━━ Information shown ━━

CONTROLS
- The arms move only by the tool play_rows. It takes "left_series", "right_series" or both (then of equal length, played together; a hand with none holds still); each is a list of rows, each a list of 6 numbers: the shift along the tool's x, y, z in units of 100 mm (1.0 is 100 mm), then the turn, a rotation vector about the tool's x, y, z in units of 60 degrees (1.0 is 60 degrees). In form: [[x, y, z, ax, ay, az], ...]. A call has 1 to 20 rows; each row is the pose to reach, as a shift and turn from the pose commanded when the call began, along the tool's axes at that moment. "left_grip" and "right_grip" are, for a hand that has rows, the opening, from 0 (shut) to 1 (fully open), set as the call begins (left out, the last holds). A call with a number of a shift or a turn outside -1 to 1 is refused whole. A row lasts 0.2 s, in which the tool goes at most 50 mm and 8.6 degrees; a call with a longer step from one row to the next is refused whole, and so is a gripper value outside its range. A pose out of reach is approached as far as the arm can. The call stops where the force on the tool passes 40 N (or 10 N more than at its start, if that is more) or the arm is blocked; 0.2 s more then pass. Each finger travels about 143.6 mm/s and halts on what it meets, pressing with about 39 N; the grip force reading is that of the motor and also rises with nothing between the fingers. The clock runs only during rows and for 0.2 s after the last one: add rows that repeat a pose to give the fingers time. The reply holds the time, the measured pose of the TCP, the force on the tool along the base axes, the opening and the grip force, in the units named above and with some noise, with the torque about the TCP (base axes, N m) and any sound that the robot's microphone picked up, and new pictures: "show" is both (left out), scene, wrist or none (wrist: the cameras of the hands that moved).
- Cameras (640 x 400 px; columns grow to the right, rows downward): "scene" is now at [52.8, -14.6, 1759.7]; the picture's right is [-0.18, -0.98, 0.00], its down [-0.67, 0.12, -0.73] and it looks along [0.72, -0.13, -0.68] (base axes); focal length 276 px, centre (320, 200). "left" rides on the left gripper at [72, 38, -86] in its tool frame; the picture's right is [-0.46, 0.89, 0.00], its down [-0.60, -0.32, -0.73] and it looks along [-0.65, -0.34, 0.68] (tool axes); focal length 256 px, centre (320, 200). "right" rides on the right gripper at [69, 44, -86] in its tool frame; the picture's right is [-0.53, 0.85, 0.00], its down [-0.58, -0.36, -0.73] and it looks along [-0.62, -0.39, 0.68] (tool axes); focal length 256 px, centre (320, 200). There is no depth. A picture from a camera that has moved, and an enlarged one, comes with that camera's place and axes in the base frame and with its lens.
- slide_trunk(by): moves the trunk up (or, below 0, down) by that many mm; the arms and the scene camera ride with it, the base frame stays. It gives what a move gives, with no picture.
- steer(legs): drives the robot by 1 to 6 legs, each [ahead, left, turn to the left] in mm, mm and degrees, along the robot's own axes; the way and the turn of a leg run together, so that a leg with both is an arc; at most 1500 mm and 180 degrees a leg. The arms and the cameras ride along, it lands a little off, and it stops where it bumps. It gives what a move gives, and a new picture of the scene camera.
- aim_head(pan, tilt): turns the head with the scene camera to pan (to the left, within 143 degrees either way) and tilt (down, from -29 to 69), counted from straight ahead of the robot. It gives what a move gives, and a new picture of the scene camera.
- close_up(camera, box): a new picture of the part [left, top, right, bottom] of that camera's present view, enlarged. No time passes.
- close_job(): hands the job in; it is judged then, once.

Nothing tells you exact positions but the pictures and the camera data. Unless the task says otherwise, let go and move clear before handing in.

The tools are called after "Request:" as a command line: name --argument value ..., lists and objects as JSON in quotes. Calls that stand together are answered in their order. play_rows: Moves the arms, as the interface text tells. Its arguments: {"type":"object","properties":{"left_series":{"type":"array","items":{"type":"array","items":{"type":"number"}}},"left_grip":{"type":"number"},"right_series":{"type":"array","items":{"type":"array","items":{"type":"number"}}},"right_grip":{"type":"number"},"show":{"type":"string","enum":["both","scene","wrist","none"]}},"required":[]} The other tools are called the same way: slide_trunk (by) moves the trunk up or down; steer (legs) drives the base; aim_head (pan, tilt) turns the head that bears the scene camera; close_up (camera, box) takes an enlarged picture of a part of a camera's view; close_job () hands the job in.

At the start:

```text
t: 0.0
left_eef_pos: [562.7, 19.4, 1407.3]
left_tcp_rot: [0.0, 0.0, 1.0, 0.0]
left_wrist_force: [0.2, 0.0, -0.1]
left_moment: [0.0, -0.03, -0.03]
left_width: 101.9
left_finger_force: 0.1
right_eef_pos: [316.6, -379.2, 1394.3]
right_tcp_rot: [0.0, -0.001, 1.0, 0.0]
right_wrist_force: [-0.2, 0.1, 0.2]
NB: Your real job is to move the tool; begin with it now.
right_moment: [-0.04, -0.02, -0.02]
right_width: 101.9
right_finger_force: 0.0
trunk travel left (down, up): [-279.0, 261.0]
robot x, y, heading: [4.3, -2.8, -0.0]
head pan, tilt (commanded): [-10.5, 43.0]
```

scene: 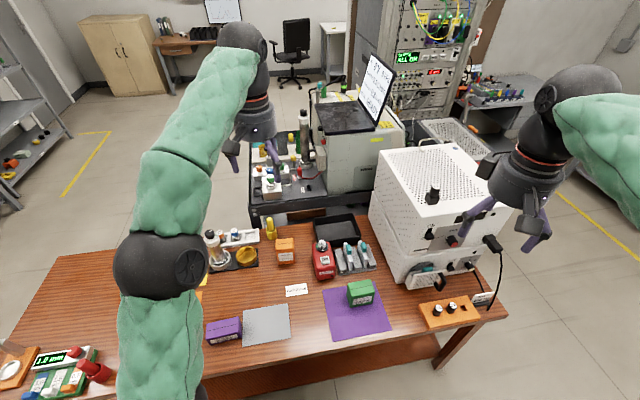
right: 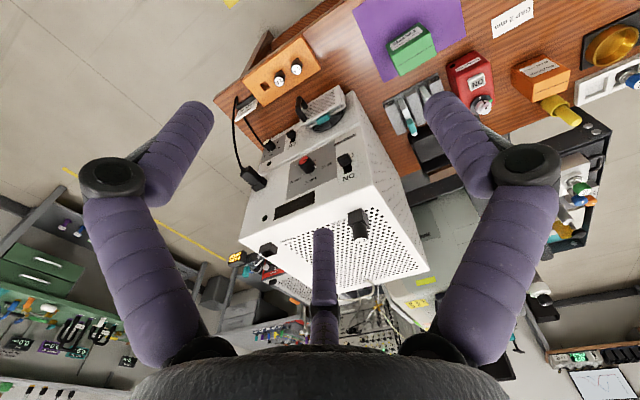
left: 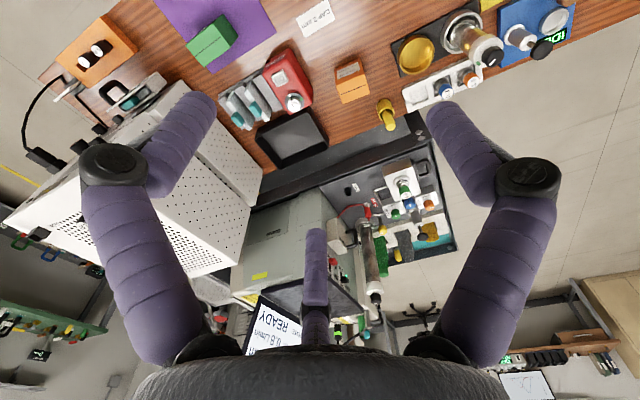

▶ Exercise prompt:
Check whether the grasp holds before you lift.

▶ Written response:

━━━

▶ Exercise prompt:
Pick each line holding the word "ahead" out of the data and copy it.

▶ Written response:
- steer(legs): drives the robot by 1 to 6 legs, each [ahead, left, turn to the left] in mm, mm and degrees, along the robot's own axes; the way and the turn of a leg run together, so that a leg with both is an arc; at most 1500 mm and 180 degrees a leg. The arms and the cameras ride along, it lands a little off, and it stops where it bumps. It gives what a move gives, and a new picture of the scene camera.
- aim_head(pan, tilt): turns the head with the scene camera to pan (to the left, within 143 degrees either way) and tilt (down, from -29 to 69), counted from straight ahead of the robot. It gives what a move gives, and a new picture of the scene camera.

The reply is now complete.